Data extract ▸
▼

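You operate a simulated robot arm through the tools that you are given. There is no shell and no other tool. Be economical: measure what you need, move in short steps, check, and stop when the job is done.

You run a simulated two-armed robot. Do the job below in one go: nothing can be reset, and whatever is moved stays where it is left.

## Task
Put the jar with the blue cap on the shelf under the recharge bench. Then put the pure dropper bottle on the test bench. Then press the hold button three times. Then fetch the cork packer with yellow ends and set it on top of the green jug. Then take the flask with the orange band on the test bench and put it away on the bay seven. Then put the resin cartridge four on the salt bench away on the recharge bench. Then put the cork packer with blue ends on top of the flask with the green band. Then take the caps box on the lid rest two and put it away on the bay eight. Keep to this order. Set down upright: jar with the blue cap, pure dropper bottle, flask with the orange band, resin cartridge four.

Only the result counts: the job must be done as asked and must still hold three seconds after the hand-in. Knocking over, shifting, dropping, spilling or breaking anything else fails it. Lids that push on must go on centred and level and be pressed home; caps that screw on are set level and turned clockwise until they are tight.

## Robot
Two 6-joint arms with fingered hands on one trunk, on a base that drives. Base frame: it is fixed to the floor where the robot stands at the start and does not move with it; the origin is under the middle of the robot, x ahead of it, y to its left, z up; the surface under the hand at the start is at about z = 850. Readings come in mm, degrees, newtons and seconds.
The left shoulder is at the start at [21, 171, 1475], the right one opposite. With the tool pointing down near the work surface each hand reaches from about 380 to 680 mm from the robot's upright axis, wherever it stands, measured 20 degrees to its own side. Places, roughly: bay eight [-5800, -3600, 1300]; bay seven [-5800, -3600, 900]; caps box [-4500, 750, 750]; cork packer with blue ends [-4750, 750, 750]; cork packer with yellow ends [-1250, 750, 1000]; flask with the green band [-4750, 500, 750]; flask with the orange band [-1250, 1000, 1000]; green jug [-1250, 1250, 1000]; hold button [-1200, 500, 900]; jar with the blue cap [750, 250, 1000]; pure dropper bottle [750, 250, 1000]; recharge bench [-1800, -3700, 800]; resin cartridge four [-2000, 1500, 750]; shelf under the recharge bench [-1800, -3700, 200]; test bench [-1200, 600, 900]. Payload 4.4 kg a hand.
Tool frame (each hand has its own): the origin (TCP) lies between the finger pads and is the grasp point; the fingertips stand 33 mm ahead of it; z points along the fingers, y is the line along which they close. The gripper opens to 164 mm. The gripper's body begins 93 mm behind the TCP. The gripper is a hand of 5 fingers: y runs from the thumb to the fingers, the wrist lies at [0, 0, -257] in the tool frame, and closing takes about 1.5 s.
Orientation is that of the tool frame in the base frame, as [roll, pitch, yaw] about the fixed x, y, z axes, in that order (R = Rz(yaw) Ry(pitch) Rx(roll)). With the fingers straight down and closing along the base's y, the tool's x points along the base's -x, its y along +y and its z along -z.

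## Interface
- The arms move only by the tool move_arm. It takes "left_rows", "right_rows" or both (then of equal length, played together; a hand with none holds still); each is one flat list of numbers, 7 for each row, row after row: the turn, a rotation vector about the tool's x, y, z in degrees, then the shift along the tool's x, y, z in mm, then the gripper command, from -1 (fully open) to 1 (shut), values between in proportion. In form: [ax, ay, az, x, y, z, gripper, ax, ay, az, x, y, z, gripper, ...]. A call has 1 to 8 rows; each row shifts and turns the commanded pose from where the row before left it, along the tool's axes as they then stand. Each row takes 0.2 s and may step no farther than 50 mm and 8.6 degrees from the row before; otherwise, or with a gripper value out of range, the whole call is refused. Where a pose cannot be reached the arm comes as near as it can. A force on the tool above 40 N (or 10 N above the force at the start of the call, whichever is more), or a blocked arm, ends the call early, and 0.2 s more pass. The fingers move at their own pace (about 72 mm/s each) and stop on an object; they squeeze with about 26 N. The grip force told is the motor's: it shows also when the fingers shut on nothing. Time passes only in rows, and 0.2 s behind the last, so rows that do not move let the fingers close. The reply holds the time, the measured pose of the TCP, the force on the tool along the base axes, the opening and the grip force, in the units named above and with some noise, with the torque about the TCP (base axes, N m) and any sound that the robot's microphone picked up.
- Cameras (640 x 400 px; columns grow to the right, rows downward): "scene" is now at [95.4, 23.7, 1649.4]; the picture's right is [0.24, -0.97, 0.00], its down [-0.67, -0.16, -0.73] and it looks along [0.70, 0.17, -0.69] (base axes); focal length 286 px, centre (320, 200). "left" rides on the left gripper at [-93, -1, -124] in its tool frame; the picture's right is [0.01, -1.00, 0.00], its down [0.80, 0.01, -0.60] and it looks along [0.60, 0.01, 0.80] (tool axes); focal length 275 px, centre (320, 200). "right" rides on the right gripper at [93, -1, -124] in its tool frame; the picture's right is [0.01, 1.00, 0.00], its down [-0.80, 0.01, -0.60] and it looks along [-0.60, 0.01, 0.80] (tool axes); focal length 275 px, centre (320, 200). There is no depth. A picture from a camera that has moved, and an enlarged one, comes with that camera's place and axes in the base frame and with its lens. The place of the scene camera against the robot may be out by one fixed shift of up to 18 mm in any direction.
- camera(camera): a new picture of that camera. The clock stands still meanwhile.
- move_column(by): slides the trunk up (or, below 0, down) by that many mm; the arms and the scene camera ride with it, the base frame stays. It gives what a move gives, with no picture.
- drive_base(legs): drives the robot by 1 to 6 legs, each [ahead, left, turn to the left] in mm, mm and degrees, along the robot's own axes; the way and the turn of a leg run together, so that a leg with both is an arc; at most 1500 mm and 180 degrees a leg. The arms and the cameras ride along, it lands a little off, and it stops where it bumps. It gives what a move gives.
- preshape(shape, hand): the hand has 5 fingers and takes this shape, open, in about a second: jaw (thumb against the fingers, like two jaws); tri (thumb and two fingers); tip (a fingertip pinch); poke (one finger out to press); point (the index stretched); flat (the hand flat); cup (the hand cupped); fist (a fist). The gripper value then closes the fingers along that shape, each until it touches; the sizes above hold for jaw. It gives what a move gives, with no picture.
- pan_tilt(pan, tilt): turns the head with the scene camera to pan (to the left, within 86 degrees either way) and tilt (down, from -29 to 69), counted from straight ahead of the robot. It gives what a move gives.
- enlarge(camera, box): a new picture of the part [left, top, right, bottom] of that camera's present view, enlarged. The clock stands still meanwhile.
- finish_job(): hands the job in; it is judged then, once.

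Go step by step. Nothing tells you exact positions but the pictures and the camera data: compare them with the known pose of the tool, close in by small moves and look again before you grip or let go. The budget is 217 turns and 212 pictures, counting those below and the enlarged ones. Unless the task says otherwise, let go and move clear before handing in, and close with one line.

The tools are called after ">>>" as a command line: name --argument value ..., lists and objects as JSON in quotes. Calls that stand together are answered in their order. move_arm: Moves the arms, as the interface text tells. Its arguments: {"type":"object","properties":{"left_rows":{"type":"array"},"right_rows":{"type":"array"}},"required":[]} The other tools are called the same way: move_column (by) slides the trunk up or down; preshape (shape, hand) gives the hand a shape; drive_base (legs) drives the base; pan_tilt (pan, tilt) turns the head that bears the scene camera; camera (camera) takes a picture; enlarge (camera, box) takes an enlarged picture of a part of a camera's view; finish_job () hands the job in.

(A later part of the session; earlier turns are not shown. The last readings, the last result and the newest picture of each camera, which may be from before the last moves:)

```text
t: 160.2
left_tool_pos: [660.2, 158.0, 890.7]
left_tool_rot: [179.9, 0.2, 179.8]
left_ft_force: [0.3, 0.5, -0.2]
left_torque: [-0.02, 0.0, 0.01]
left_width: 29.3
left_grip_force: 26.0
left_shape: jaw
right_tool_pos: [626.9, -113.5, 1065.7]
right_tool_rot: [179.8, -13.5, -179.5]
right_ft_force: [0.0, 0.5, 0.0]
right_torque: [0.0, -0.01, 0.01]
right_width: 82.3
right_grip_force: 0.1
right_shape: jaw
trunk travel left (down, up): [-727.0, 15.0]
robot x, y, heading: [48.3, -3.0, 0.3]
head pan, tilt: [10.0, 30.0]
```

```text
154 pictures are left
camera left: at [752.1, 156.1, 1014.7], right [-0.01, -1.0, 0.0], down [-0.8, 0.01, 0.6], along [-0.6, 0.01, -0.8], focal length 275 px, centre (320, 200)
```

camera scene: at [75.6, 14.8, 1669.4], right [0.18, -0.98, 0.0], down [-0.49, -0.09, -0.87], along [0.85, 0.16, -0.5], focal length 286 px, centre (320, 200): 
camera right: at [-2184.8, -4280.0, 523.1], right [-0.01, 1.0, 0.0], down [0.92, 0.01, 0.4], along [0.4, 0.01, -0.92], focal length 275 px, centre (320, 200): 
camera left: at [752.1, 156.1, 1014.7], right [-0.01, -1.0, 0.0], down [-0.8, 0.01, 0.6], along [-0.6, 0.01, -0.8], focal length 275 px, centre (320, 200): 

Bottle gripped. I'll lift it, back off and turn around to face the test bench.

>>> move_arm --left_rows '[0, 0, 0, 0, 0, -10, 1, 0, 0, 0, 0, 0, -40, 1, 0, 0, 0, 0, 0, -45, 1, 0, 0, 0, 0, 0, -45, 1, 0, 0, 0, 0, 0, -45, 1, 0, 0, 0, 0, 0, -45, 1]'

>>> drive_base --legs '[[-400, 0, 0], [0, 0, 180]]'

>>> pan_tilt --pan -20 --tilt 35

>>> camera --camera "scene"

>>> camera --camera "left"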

▲

Excerpted text ▸
▼

2.2 Exchange of Certificates.

(a) Exchange Agent. Spectrum Law Group LLP shall serve as Exchange
Agent (the "Exchange Agent") for payment of Merger Consideration upon surrender
of certificates representing Company Shares. The Exchange Agent shall also act
as the agent for the Company's stockholders for the purpose of receiving and
holding their Forms of Election and Certificates and shall obtain no rights or
interest in such shares. Promptly following the Effective Time, Parent shall
deposit with the Exchange Agent, for the benefit of the holders of Company
Shares, for exchange in accordance with this Article II, through the Exchange
Agent: (i) certificates representing the number of shares of Parent Series B
Preferred Stock issuable and (ii) Notes representing the amount of Note
Consideration payable, in each case, pursuant to Section 2.1(c) in exchange for
outstanding Company Shares (such shares of Parent Series B Preferred Stock and
Notes being hereinafter referred to as the "Exchange Fund"). The Exchange Agent
shall, pursuant to irrevocable instructions, deliver the Merger Consideration
contemplated to be issued pursuant to Section 2.1 out of the Exchange Fund.

(b) Exchange Procedures. As soon as practicable after the Effective
Time, the Exchange Agent, or its designee, shall mail to each holder of a
certificate or certificates (the "Certificates") that immediately prior to the
Effective Time represented outstanding shares of Company Shares whose shares
were converted into the right to receive Merger Consideration pursuant to
Section 2.1(c) who did not complete a Form of Election pursuant to Section 2.3,
(i) a letter of transmittal (which shall specify that delivery shall be effected
and risk of loss and title to the Certificates shall pass, only upon delivery of
the Certificates to the Exchange Agent and shall be in such form and have such
other provisions as Parent shall reasonably specify) and (ii) instructions for
use in effecting the surrender of the Certificates in exchange for Merger
Consideration. Upon surrender of a Certificate for cancellation to the Exchange
Agent or to such other agent or agents as may be appointed by Parent, together
with such letter of transmittal, duly executed, and such other documents as may
reasonably be required by the Exchange Agent, the holder of such Certificate
shall be entitled to receive in exchange therefore the amount of Notes, if any,
and the number of shares of Parent Series B Preferred Stock in to which the
aggregate number of Company Shares previously represented by such Certificate
shall have been converted pursuant to Section 2.1(c), and the Certificate so
surrendered shall forthwith be canceled.


4
<PAGE>

(c) Restricted Securities. The shares of Parent Preferred Stock (and
the shares issuable upon conversion thereof) (i) shall not be registered under
the Securities Act or any state securities laws, (ii) will be offered and sold
in reliance upon exemptions provided in the Securities Act and state securities
laws for transactions not involving any public offering, and (iii) therefore,
shall constitute "restricted securities" within the meaning of the Securities
Act and cannot be resold or transferred unless they are subsequently registered
under the Securities Act and such applicable state securities laws or unless an
exemption from such registration is available.

▲

Problem set ▸
1. Return only the stretch of the material above from the line holding "- move_column(by): slides" through the line holding "- finish_job(): hands", copied exactly.
2. Give the continuation of the excerpted text.

Exercise results ▸
1.
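- move_column(by): slides the trunk up (or, below 0, down) by that many mm; the arms and the scene camera ride with it, the base frame stays. It gives what a move gives, with no picture.
- drive_base(legs): drives the robot by 1 to 6 legs, each [ahead, left, turn to the left] in mm, mm and degrees, along the robot's own axes; the way and the turn of a leg run together, so that a leg with both is an arc; at most 1500 mm and 180 degrees a leg. The arms and the cameras ride along, it lands a little off, and it stops where it bumps. It gives what a move gives.
- preshape(shape, hand): the hand has 5 fingers and takes this shape, open, in about a second: jaw (thumb against the fingers, like two jaws); tri (thumb and two fingers); tip (a fingertip pinch); poke (one finger out to press); point (the index stretched); flat (the hand flat); cup (the hand cupped); fist (a fist). The gripper value then closes the fingers along that shape, each until it touches; the sizes above hold for jaw. It gives what a move gives, with no picture.
- pan_tilt(pan, tilt): turns the head with the scene camera to pan (to the left, within 86 degrees either way) and tilt (down, from -29 to 69), counted from straight ahead of the robot. It gives what a move gives.
- enlarge(camera, box): a new picture of the part [left, top, right, bottom] of that camera's present view, enlarged. The clock stands still meanwhile.
- finish_job(): hands the job in; it is judged then, once.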

2.
(d) Investment Representation Letters. On or before the Closing
Date, each of the Shareholders shall execute and deliver an Investment
Representation Letter, in the form attached hereto as Exhibit C (the "Investor
Representation Letter"), which contains certain representations designed to
confirm the availability to the Parent of the exemption from registration under
Section 4(2) of the Securities Act in connection with the issuance of the Parent
Common Stock pursuant to this Agreement. Notwithstanding anything to the
contrary in this Agreement, in the event that any Shareholder (a "Defaulting
Shareholder") is unable or fails to execute and deliver an Investor
Representation Letter in favor of the Parent, or the Parent has a reasonable
basis to believe that the representations of such Shareholder in the Investor
Representation Letter are not true and correct in any material respects, then
the Parent may in its sole and absolute discretion refuse to issue the Merger
Consideration allocable to the Defaulting Shareholder.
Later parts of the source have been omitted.